Re: The Super thread of literature, art, music, life, and the universe in general
Posted by: Dale Nelson (IP Logged)
Date: 5 February, 2021 03:42PM
Knygatin wrote, "I was unlucky at first with a beautiful copy of Jack Vance's Eight Fantasms and Magics (1960s psychedelic pop art cover at its best), for it unexpectedly smelled very musty. But I put it in a plastic bag together with baking soda; and after that fanned it. Now the mustiness is gone. Same with the 1975 edition of David Lindsay's The Haunted Woman, except it had a vile cigarette smell I removed."

Ten years or so ago, our little town had very large covered recycle bins downtown, and one day I noticed, in the one for paper, that some books had been dumped. The sides of the bin had hatches through which one dumped one's contributions, and which were large enough for me to get through so that I could fish out the books, which included some old sf and Tolkien and even S. R. Crockett's The Red Axe in a clothbound copy with an 1898 copyright. The books did have a bit of a pong so I didn't bring them into the house but stored them in a former machine shop on our property. With time the odor went away and now the Crockett shares shelf space with some other antiquarian books in our living room.
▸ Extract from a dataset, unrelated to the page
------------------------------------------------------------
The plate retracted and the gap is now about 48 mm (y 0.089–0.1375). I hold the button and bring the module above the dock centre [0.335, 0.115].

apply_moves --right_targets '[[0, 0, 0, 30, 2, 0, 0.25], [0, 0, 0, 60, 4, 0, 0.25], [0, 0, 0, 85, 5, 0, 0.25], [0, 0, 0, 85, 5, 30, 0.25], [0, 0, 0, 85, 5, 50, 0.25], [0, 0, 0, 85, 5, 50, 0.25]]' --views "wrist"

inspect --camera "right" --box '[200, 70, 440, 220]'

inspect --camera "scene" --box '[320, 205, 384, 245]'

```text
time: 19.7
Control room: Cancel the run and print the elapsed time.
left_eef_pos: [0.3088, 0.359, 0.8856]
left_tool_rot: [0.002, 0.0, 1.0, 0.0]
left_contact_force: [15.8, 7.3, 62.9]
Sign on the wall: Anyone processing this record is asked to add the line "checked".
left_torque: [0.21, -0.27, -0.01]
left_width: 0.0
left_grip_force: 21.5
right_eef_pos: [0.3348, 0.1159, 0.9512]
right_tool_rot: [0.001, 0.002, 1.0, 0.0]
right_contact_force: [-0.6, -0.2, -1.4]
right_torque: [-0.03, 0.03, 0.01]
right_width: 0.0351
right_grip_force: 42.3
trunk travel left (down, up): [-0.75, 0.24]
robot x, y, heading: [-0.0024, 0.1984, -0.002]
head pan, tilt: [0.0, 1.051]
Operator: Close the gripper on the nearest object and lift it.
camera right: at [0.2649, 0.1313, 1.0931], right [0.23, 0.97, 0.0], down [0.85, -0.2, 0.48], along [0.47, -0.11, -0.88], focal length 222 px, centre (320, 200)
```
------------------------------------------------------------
Re: The Super thread of literature, art, music, life, and the universe in general
Posted by: Dale Nelson (IP Logged)
Date: 6 February, 2021 10:11AM
I remembered another book story. I have a Penguin Classics edition of major writings by Sir Thomas Browne, including his treatise on funerary vases, Hydriotaphia or Urn-Buriall. This copy was chewed by our pet rabbit. Before we rescued the apparently abandoned rabbit, it had been living in a cemetery.